→ COLLECTED DATA
-- start --

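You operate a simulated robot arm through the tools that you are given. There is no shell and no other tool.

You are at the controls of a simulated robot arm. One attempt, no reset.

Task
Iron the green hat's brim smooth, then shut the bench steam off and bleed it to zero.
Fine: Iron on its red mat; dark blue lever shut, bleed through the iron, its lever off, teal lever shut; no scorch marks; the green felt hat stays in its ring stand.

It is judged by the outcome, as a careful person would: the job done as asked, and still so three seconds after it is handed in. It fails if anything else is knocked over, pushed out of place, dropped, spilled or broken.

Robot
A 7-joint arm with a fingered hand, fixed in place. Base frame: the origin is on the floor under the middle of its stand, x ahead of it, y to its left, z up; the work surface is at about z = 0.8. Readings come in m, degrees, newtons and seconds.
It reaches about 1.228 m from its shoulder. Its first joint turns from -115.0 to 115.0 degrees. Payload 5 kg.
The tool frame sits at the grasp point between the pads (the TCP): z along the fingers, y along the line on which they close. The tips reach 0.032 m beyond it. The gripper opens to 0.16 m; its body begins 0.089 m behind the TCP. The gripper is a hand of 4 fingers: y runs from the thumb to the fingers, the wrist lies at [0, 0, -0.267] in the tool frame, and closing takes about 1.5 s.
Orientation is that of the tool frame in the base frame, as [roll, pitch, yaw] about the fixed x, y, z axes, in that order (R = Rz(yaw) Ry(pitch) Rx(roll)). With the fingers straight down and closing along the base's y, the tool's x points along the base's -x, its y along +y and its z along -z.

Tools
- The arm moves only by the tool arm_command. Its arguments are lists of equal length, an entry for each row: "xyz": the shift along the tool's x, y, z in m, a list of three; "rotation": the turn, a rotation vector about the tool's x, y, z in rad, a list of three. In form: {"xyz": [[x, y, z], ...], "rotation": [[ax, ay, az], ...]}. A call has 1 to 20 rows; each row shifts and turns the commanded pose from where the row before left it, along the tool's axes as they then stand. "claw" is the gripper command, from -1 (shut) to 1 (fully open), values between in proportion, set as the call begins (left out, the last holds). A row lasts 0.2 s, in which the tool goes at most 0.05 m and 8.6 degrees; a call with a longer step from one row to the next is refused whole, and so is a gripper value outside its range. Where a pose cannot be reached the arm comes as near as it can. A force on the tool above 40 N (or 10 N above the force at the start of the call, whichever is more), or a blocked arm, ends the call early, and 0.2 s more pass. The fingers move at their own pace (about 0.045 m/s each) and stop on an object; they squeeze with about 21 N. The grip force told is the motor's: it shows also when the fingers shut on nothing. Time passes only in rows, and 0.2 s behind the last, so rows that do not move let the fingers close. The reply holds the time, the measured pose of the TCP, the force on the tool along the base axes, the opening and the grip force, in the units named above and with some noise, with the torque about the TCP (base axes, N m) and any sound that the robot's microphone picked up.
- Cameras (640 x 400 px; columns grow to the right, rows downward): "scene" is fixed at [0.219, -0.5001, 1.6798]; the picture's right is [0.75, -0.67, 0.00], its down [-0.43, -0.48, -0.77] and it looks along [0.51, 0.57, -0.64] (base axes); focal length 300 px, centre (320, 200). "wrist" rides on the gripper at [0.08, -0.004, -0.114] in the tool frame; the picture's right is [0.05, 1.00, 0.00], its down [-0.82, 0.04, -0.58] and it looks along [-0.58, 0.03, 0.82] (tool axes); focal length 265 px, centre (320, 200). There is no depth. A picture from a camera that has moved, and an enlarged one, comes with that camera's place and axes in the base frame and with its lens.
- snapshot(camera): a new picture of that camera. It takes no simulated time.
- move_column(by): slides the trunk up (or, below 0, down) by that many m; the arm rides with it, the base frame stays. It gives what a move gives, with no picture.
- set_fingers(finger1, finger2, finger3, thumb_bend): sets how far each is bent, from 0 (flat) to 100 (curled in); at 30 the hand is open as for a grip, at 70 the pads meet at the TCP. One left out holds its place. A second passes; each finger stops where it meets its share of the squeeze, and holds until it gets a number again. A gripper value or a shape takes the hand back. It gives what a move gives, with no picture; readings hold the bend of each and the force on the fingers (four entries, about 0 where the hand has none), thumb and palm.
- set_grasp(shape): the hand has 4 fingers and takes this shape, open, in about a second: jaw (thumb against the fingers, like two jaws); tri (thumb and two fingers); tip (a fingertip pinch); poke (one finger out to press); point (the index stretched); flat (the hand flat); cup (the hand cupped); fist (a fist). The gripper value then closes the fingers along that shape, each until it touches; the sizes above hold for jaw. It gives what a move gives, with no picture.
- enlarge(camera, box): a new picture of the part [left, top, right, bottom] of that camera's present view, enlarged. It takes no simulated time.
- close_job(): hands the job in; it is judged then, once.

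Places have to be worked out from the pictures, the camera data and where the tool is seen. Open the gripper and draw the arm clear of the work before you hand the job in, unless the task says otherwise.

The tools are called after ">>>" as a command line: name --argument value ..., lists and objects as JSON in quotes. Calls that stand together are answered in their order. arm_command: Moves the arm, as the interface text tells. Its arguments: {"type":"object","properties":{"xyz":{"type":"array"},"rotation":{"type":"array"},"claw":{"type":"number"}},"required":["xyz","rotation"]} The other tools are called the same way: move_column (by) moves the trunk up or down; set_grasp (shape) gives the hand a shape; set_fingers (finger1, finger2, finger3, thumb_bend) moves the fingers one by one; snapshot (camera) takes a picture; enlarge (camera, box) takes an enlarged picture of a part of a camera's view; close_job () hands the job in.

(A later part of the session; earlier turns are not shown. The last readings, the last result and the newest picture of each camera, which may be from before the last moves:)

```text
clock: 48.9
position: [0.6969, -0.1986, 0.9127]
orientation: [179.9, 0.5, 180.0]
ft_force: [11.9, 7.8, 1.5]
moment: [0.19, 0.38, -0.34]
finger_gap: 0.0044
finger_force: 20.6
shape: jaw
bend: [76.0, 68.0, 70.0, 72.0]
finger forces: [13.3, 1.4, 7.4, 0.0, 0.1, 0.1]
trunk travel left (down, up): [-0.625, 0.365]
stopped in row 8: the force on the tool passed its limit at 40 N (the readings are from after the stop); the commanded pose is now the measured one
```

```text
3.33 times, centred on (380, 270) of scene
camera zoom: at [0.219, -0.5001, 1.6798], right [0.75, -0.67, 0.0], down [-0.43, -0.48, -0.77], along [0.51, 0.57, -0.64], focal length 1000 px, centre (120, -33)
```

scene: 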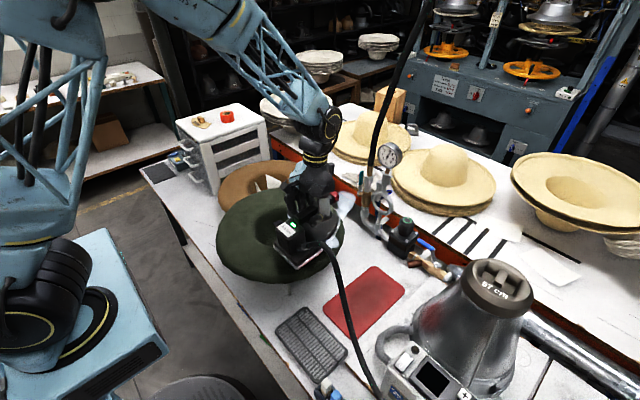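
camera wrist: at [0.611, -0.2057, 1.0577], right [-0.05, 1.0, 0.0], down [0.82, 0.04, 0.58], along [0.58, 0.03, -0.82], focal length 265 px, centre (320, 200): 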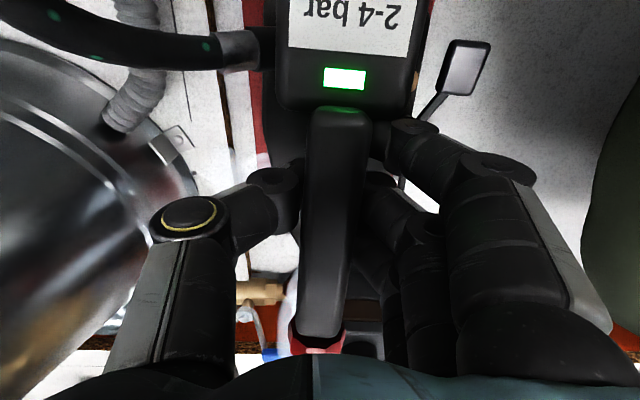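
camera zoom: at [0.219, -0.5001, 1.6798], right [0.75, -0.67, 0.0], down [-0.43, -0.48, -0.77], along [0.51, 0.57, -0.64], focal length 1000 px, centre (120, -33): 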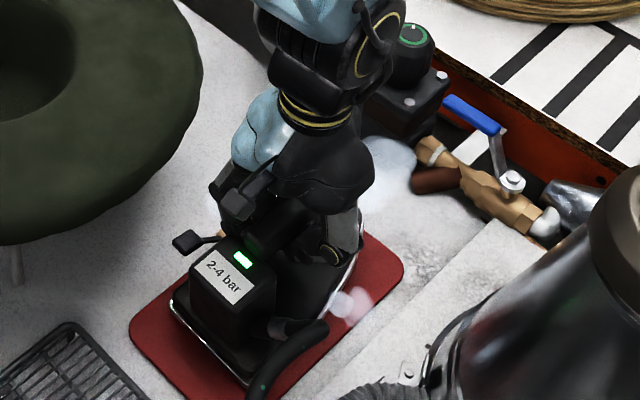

-- end --

→ SHORT PROBLEM
Show the lines that mention the word "stays".

→ TASK ANSWER
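Fine: Iron on its red mat; dark blue lever shut, bleed through the iron, its lever off, teal lever shut; no scorch marks; the green felt hat stays in its ring stand.
- move_column(by): slides the trunk up (or, below 0, down) by that many m; the arm rides with it, the base frame stays. It gives what a move gives, with no picture.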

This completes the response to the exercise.